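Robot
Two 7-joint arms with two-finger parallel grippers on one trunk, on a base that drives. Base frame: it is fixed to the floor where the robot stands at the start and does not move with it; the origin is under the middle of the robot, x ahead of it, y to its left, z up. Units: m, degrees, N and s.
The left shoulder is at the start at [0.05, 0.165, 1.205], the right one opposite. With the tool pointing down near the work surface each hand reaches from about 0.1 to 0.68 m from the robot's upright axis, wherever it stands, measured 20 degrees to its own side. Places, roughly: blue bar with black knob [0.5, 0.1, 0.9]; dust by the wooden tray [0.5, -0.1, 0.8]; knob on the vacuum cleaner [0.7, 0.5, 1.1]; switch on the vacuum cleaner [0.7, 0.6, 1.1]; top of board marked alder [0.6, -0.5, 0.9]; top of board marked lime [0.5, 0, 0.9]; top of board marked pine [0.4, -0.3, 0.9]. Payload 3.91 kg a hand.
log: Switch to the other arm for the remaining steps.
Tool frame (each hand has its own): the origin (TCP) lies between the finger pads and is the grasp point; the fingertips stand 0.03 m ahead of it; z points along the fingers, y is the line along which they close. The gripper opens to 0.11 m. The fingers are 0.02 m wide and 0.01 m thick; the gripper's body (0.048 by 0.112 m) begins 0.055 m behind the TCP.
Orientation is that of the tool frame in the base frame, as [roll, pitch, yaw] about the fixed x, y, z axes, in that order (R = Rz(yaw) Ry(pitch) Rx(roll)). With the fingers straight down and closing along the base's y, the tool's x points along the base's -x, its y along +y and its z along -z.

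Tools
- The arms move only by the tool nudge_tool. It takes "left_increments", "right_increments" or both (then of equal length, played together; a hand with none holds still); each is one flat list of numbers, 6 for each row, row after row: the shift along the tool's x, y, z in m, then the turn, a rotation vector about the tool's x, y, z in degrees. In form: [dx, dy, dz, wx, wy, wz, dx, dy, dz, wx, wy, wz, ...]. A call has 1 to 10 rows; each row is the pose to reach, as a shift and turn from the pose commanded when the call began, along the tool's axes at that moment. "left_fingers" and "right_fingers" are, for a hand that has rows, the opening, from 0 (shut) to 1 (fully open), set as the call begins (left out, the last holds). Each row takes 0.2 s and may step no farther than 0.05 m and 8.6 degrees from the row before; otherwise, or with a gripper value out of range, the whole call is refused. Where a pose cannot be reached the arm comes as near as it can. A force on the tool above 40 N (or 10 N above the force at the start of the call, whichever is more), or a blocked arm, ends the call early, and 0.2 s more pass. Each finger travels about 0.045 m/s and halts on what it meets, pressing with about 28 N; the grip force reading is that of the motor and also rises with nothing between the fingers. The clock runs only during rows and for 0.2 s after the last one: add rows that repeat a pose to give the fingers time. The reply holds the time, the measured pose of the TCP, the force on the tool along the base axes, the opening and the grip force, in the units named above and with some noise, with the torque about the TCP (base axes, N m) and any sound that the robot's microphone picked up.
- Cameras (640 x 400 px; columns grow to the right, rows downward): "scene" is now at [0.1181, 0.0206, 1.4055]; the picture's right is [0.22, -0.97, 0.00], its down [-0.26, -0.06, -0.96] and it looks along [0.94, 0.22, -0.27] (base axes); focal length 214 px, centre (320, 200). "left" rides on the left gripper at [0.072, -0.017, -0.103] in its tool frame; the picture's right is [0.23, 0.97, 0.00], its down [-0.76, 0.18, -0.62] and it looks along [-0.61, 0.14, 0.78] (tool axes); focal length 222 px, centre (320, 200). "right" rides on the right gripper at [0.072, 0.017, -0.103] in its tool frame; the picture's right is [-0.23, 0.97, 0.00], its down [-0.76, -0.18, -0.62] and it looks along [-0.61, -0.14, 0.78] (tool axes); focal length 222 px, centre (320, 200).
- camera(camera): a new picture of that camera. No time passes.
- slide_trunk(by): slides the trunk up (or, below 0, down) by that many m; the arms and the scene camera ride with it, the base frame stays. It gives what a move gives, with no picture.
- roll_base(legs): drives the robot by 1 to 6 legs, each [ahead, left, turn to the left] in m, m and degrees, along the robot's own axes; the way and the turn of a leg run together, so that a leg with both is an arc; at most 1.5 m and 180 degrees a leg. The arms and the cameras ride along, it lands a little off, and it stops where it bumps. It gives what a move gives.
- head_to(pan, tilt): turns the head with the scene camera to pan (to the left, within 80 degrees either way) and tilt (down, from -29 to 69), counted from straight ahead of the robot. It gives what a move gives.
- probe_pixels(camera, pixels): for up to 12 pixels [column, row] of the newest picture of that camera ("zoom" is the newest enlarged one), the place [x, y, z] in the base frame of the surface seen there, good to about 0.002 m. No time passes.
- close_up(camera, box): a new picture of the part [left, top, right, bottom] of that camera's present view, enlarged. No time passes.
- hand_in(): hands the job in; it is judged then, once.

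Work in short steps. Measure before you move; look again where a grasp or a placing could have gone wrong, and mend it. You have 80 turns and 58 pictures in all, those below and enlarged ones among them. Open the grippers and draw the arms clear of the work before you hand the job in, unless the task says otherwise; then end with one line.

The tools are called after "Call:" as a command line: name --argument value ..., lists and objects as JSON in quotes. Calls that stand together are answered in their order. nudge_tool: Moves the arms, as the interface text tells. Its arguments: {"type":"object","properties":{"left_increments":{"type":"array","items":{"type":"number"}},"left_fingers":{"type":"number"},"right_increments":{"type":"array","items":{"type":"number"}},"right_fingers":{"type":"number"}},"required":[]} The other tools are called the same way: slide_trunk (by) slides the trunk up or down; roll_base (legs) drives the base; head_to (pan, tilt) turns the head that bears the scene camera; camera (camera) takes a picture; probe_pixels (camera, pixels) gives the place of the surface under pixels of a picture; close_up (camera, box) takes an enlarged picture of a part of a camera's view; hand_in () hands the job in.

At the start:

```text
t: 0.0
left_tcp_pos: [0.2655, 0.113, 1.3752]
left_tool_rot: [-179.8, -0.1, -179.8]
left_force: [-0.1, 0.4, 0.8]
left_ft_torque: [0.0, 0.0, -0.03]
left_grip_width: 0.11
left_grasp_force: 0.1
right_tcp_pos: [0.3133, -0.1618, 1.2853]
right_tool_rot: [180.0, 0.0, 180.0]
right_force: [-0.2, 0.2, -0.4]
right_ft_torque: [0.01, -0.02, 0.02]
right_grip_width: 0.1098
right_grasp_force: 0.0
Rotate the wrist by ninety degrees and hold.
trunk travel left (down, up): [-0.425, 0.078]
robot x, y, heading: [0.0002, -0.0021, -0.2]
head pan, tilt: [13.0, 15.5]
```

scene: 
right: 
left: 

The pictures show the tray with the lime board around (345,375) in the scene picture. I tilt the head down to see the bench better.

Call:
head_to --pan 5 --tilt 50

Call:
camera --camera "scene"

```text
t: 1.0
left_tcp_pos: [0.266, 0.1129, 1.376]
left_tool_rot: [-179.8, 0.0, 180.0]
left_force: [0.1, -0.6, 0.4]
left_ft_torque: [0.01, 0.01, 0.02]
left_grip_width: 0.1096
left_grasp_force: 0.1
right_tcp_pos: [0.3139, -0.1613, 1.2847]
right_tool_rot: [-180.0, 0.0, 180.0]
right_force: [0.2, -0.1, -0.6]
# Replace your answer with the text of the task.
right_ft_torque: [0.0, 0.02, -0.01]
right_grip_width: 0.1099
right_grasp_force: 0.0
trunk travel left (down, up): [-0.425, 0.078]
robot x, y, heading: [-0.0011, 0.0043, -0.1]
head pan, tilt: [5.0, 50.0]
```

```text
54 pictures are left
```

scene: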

..............................

■ WHAT IS ASKED:
Restate every line of the data word for word.

■ RESULT OF THE TASK:
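Robot
Two 7-joint arms with two-finger parallel grippers on one trunk, on a base that drives. Base frame: it is fixed to the floor where the robot stands at the start and does not move with it; the origin is under the middle of the robot, x ahead of it, y to its left, z up. Units: m, degrees, N and s.
The left shoulder is at the start at [0.05, 0.165, 1.205], the right one opposite. With the tool pointing down near the work surface each hand reaches from about 0.1 to 0.68 m from the robot's upright axis, wherever it stands, measured 20 degrees to its own side. Places, roughly: blue bar with black knob [0.5, 0.1, 0.9]; dust by the wooden tray [0.5, -0.1, 0.8]; knob on the vacuum cleaner [0.7, 0.5, 1.1]; switch on the vacuum cleaner [0.7, 0.6, 1.1]; top of board marked alder [0.6, -0.5, 0.9]; top of board marked lime [0.5, 0, 0.9]; top of board marked pine [0.4, -0.3, 0.9]. Payload 3.91 kg a hand.
log: Switch to the other arm for the remaining steps.
Tool frame (each hand has its own): the origin (TCP) lies between the finger pads and is the grasp point; the fingertips stand 0.03 m ahead of it; z points along the fingers, y is the line along which they close. The gripper opens to 0.11 m. The fingers are 0.02 m wide and 0.01 m thick; the gripper's body (0.048 by 0.112 m) begins 0.055 m behind the TCP.
Orientation is that of the tool frame in the base frame, as [roll, pitch, yaw] about the fixed x, y, z axes, in that order (R = Rz(yaw) Ry(pitch) Rx(roll)). With the fingers straight down and closing along the base's y, the tool's x points along the base's -x, its y along +y and its z along -z.

Tools
- The arms move only by the tool nudge_tool. It takes "left_increments", "right_increments" or both (then of equal length, played together; a hand with none holds still); each is one flat list of numbers, 6 for each row, row after row: the shift along the tool's x, y, z in m, then the turn, a rotation vector about the tool's x, y, z in degrees. In form: [dx, dy, dz, wx, wy, wz, dx, dy, dz, wx, wy, wz, ...]. A call has 1 to 10 rows; each row is the pose to reach, as a shift and turn from the pose commanded when the call began, along the tool's axes at that moment. "left_fingers" and "right_fingers" are, for a hand that has rows, the opening, from 0 (shut) to 1 (fully open), set as the call begins (left out, the last holds). Each row takes 0.2 s and may step no farther than 0.05 m and 8.6 degrees from the row before; otherwise, or with a gripper value out of range, the whole call is refused. Where a pose cannot be reached the arm comes as near as it can. A force on the tool above 40 N (or 10 N above the force at the start of the call, whichever is more), or a blocked arm, ends the call early, and 0.2 s more pass. Each finger travels about 0.045 m/s and halts on what it meets, pressing with about 28 N; the grip force reading is that of the motor and also rises with nothing between the fingers. The clock runs only during rows and for 0.2 s after the last one: add rows that repeat a pose to give the fingers time. The reply holds the time, the measured pose of the TCP, the force on the tool along the base axes, the opening and the grip force, in the units named above and with some noise, with the torque about the TCP (base axes, N m) and any sound that the robot's microphone picked up.
- Cameras (640 x 400 px; columns grow to the right, rows downward): "scene" is now at [0.1181, 0.0206, 1.4055]; the picture's right is [0.22, -0.97, 0.00], its down [-0.26, -0.06, -0.96] and it looks along [0.94, 0.22, -0.27] (base axes); focal length 214 px, centre (320, 200). "left" rides on the left gripper at [0.072, -0.017, -0.103] in its tool frame; the picture's right is [0.23, 0.97, 0.00], its down [-0.76, 0.18, -0.62] and it looks along [-0.61, 0.14, 0.78] (tool axes); focal length 222 px, centre (320, 200). "right" rides on the right gripper at [0.072, 0.017, -0.103] in its tool frame; the picture's right is [-0.23, 0.97, 0.00], its down [-0.76, -0.18, -0.62] and it looks along [-0.61, -0.14, 0.78] (tool axes); focal length 222 px, centre (320, 200).
- camera(camera): a new picture of that camera. No time passes.
- slide_trunk(by): slides the trunk up (or, below 0, down) by that many m; the arms and the scene camera ride with it, the base frame stays. It gives what a move gives, with no picture.
- roll_base(legs): drives the robot by 1 to 6 legs, each [ahead, left, turn to the left] in m, m and degrees, along the robot's own axes; the way and the turn of a leg run together, so that a leg with both is an arc; at most 1.5 m and 180 degrees a leg. The arms and the cameras ride along, it lands a little off, and it stops where it bumps. It gives what a move gives.
- head_to(pan, tilt): turns the head with the scene camera to pan (to the left, within 80 degrees either way) and tilt (down, from -29 to 69), counted from straight ahead of the robot. It gives what a move gives.
- probe_pixels(camera, pixels): for up to 12 pixels [column, row] of the newest picture of that camera ("zoom" is the newest enlarged one), the place [x, y, z] in the base frame of the surface seen there, good to about 0.002 m. No time passes.
- close_up(camera, box): a new picture of the part [left, top, right, bottom] of that camera's present view, enlarged. No time passes.
- hand_in(): hands the job in; it is judged then, once.

Work in short steps. Measure before you move; look again where a grasp or a placing could have gone wrong, and mend it. You have 80 turns and 58 pictures in all, those below and enlarged ones among them. Open the grippers and draw the arms clear of the work before you hand the job in, unless the task says otherwise; then end with one line.

The tools are called after "Call:" as a command line: name --argument value ..., lists and objects as JSON in quotes. Calls that stand together are answered in their order. nudge_tool: Moves the arms, as the interface text tells. Its arguments: {"type":"object","properties":{"left_increments":{"type":"array","items":{"type":"number"}},"left_fingers":{"type":"number"},"right_increments":{"type":"array","items":{"type":"number"}},"right_fingers":{"type":"number"}},"required":[]} The other tools are called the same way: slide_trunk (by) slides the trunk up or down; roll_base (legs) drives the base; head_to (pan, tilt) turns the head that bears the scene camera; camera (camera) takes a picture; probe_pixels (camera, pixels) gives the place of the surface under pixels of a picture; close_up (camera, box) takes an enlarged picture of a part of a camera's view; hand_in () hands the job in.

At the start:

```text
t: 0.0
left_tcp_pos: [0.2655, 0.113, 1.3752]
left_tool_rot: [-179.8, -0.1, -179.8]
left_force: [-0.1, 0.4, 0.8]
left_ft_torque: [0.0, 0.0, -0.03]
left_grip_width: 0.11
left_grasp_force: 0.1
right_tcp_pos: [0.3133, -0.1618, 1.2853]
right_tool_rot: [180.0, 0.0, 180.0]
right_force: [-0.2, 0.2, -0.4]
right_ft_torque: [0.01, -0.02, 0.02]
right_grip_width: 0.1098
right_grasp_force: 0.0
Rotate the wrist by ninety degrees and hold.
trunk travel left (down, up): [-0.425, 0.078]
robot x, y, heading: [0.0002, -0.0021, -0.2]
head pan, tilt: [13.0, 15.5]
```

scene: 
right: 
left: 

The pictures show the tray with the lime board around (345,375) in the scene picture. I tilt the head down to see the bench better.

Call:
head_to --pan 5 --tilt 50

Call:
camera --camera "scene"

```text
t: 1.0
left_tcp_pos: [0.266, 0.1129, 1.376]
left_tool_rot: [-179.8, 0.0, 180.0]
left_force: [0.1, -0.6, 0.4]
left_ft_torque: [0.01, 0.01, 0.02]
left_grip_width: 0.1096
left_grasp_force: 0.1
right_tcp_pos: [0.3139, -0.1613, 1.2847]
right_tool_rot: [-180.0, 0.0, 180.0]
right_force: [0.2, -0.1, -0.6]
# Replace your answer with the text of the task.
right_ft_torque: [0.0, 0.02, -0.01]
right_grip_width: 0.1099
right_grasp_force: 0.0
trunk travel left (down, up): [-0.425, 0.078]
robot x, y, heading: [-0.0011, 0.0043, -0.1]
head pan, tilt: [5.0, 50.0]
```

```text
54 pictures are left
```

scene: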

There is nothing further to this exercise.